Just one survivor -- a 14-year-old Franco-Comoran girl -- has been found in the sea, having clung to a floating material in the darkness. "Up to now we haven't found any other survivors, but we haven't given up hope," Comoran vice-president Idi Nadhoim told Reuters by telephone.

As a flotilla of boats took to sea off the main Grande Comore island at first light, angry Comoran expatriates tried to block passengers from checking into another Yemenia flight from Paris' Charles de Gaulle airport to Yemen.

"We don't want any more coffins travelling. We don't want Yemenia any more," said one protester Idris Ahmed.

About 60 people who had been due to take the flight did not check in, though the airports authority spokeswoman could not say if the protest was the cause or if they had decided not to travel for another reason. About 100 people did check in and the flight took off.

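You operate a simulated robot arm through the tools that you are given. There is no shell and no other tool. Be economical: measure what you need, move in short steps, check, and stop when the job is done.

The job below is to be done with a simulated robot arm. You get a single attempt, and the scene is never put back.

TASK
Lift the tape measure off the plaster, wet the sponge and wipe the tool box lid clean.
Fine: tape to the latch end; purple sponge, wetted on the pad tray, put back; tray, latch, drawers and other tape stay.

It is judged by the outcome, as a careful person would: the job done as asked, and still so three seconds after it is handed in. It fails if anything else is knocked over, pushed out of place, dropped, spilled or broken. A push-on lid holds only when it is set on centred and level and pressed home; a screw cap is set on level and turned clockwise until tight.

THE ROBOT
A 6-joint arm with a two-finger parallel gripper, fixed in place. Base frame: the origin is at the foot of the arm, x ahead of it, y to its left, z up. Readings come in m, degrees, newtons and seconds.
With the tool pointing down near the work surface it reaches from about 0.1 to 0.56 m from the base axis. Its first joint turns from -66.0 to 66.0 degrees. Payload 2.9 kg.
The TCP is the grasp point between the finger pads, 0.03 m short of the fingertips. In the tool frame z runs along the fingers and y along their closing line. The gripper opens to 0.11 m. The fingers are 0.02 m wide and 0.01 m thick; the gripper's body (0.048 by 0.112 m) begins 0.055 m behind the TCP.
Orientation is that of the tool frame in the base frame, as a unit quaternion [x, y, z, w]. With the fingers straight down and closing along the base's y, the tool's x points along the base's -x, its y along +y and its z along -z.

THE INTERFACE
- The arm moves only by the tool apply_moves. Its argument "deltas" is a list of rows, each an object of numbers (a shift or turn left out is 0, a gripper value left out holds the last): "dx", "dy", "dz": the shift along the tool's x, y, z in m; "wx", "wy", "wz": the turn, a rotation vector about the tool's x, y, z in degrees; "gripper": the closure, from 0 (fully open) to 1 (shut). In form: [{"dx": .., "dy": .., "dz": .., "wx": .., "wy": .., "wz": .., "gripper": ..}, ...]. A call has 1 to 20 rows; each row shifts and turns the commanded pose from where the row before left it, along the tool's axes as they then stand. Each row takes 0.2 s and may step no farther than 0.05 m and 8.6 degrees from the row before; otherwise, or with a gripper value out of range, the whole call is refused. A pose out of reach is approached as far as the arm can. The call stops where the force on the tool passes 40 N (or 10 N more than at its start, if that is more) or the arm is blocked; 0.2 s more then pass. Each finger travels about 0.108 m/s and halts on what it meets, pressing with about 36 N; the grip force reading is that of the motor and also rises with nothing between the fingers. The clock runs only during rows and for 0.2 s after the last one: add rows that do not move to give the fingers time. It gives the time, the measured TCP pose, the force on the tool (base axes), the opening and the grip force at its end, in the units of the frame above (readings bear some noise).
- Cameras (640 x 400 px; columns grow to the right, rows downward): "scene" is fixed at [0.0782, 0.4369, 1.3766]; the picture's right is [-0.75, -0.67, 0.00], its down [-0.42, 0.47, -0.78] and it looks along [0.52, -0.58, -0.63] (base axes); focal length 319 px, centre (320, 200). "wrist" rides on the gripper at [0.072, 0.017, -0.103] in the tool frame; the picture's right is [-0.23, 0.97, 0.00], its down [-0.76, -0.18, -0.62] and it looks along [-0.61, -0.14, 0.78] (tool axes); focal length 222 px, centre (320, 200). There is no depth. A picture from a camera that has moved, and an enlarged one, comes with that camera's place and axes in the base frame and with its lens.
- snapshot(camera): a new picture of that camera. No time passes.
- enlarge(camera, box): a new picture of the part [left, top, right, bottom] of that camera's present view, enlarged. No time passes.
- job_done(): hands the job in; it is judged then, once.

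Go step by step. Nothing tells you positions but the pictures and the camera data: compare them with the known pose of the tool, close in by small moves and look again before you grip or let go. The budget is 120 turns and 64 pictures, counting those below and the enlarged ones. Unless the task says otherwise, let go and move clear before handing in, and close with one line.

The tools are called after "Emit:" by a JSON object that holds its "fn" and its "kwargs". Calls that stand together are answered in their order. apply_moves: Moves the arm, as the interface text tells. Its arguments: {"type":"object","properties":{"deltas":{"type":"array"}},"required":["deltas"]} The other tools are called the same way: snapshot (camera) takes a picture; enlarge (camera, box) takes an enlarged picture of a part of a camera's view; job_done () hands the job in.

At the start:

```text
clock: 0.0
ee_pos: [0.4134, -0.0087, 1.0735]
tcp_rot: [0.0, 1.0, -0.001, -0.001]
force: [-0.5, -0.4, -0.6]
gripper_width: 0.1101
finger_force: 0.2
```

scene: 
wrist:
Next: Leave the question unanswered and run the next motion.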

The survivor from the doomed flight, identified as Bakari Bahia, had cuts to her face and a fractured collar-bone, but was stable overnight. She was picked up during rescue efforts on Tuesday by local fishermen and speedboats.

The survivor's father, Bakari Kassim, told French TV channel i-Tele that he had contacted his daughter by telephone.

"I asked her what happened and she said 'We saw the plane fall in the water. I found myself in the water. I was hearing people speak but I couldn't see anyone. I was in the dark. I couldn't see anything. Daddy, I couldn't swim very well. I grabbed on to something but I don't know what,.'"

Sixty-six French nationals were aboard the flight, Paris officials said. Though a full list has not yet been published, a Yemeni official said there were also nationals from Canada, Comoros, Ethiopia, Indonesia, Morocco, the Palestinian territories, the Philippines and Yemen on board.